** START **

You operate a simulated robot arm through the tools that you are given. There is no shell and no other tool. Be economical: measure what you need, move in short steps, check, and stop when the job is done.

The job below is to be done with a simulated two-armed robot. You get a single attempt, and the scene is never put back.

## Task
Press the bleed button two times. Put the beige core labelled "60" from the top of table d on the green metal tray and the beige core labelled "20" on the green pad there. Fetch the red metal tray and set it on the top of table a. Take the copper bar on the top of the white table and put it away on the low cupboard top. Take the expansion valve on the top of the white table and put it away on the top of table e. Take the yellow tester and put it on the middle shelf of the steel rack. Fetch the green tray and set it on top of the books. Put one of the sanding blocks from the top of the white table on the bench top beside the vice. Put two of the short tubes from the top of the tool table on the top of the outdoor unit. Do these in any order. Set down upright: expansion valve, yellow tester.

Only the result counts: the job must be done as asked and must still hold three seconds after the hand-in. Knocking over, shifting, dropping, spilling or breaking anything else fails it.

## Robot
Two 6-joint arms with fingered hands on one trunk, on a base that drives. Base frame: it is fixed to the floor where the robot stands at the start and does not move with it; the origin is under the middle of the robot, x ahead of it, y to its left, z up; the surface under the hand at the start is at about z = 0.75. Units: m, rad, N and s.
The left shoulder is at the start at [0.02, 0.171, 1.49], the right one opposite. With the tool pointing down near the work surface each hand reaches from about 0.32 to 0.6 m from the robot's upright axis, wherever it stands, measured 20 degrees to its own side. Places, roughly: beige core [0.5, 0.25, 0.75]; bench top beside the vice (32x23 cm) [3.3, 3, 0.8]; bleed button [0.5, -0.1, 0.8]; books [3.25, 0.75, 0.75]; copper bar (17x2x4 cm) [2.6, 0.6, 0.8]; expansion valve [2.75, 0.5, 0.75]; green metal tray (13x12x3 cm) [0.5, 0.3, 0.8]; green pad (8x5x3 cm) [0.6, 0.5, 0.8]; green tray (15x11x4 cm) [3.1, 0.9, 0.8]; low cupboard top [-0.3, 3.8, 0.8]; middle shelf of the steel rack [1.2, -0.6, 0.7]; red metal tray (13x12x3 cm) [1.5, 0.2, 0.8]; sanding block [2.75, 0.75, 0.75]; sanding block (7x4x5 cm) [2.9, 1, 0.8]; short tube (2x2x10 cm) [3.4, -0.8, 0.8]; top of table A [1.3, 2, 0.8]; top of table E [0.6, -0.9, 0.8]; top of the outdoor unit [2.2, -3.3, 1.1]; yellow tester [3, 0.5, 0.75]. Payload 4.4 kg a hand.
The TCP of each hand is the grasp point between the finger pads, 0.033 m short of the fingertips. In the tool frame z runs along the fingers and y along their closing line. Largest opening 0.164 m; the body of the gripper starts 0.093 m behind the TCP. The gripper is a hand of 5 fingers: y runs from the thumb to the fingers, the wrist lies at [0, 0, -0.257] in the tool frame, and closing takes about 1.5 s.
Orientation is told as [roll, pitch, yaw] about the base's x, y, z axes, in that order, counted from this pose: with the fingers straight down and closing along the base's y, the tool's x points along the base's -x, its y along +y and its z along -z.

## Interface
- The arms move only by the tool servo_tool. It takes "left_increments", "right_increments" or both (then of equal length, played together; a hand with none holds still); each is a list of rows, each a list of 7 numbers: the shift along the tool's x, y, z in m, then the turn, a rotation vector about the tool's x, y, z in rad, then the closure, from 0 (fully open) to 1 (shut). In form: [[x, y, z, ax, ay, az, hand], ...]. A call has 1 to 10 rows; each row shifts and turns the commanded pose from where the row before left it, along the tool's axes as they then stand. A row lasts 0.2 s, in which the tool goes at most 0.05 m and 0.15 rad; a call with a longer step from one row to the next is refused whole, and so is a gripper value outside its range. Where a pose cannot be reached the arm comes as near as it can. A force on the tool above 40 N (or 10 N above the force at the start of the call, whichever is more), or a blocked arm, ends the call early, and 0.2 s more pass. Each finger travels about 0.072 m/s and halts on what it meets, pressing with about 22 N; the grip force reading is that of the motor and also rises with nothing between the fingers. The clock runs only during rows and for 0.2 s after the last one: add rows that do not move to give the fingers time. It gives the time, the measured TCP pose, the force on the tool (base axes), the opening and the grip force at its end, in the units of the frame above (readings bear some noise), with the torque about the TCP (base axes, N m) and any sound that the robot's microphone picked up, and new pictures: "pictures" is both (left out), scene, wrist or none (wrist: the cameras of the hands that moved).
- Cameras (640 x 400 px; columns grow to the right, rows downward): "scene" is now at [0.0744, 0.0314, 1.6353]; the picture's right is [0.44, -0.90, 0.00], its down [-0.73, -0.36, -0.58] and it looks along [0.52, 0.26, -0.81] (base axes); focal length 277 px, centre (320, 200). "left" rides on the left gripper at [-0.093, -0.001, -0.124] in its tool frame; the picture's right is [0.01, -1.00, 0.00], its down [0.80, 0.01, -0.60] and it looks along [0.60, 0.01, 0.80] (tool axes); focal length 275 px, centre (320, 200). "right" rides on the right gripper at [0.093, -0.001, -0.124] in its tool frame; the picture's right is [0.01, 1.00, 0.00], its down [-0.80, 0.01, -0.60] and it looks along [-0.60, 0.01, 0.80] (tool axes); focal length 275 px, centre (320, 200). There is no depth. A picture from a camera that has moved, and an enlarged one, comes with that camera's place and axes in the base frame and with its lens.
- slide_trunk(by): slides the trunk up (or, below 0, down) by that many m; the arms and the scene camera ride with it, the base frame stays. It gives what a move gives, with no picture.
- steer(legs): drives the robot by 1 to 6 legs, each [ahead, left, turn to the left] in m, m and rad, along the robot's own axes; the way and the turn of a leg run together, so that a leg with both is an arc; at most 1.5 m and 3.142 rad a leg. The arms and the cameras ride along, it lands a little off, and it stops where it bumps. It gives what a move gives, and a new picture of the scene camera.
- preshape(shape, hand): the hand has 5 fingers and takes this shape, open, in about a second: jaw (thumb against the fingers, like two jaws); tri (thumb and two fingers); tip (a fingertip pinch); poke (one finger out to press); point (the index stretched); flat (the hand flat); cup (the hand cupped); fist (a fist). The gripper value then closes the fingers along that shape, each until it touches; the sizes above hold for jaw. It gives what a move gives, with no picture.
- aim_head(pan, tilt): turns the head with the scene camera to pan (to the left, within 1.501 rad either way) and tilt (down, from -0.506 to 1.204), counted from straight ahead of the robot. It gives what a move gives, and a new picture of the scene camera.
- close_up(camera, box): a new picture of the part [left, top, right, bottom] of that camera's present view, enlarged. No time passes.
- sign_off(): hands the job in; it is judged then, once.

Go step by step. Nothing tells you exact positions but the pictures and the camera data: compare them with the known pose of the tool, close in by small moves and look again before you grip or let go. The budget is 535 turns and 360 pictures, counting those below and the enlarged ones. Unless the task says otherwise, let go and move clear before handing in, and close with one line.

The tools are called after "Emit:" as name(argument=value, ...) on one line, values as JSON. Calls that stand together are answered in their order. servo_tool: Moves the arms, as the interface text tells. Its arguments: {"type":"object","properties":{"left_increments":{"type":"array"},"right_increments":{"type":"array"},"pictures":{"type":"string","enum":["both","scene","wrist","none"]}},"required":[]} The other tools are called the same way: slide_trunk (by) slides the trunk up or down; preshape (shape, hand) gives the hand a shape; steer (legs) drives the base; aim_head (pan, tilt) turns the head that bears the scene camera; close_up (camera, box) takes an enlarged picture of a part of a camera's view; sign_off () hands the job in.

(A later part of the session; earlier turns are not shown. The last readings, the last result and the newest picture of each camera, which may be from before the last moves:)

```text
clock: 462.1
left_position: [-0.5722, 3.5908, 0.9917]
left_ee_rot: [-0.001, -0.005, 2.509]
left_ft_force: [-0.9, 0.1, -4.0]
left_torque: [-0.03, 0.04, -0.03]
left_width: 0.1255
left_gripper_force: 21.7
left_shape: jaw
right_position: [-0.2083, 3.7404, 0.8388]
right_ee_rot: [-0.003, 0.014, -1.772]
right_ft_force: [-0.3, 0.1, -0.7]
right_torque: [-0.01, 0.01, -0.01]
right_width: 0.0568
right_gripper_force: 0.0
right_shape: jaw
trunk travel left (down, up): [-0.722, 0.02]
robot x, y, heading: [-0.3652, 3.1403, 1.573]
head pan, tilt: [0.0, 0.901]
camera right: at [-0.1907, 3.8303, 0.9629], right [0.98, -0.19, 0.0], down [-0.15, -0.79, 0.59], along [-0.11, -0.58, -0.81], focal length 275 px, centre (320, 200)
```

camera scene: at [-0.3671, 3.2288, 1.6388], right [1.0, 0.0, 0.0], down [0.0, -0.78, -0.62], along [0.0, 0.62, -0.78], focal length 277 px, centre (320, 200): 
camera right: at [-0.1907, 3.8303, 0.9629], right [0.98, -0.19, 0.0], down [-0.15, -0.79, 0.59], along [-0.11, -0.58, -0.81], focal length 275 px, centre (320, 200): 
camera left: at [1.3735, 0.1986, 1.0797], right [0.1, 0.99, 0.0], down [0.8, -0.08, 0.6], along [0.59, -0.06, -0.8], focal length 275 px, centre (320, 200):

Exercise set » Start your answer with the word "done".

** END **

Document extract »
** START **

Cavan Biggio- Credit: DaveMe Images

Blue Jays hitters hold up pretty well to Predictive wOBAcon analysis

The Toronto Blue Jays could run out a lineup that produces quite well according to analysis of predictive metrics

 

 

 

 

Anyone who has read a few of my posts is likely aware of my love of Statcast’s x-stats (xwOBA, xwOBAcon, xBA, xBABIP, etc.). They are an interesting set of tools that can help one compare how a batter’s results at the plate compare to the results their batted balls earn on average (based on exit velocity and launch angle, but not launch direction). It’s worthwhile to know whether a given fly out was the kind of batted ball that is almost always a fly out or the kind of batted ball that often generates extra-base hits.

** END **

Exercise set »
1/ I need one stretch of the document extract verbatim, from "The Toronto Blue" to "generates extra-base hits.".
2/ Your task is to quote exactly the lines beginning with the one that contains "- aim_head(pan, tilt): turns" and ending with the one that contains "- sign_off(): hands", with nothing left out or added.

Answers provided »
1/
The Toronto Blue Jays could run out a lineup that produces quite well according to analysis of predictive metrics

 

 

 

 

Anyone who has read a few of my posts is likely aware of my love of Statcast’s x-stats (xwOBA, xwOBAcon, xBA, xBABIP, etc.). They are an interesting set of tools that can help one compare how a batter’s results at the plate compare to the results their batted balls earn on average (based on exit velocity and launch angle, but not launch direction). It’s worthwhile to know whether a given fly out was the kind of batted ball that is almost always a fly out or the kind of batted ball that often generates extra-base hits.

2/
- aim_head(pan, tilt): turns the head with the scene camera to pan (to the left, within 1.501 rad either way) and tilt (down, from -0.506 to 1.204), counted from straight ahead of the robot. It gives what a move gives, and a new picture of the scene camera.
- close_up(camera, box): a new picture of the part [left, top, right, bottom] of that camera's present view, enlarged. No time passes.
- sign_off(): hands the job in; it is judged then, once.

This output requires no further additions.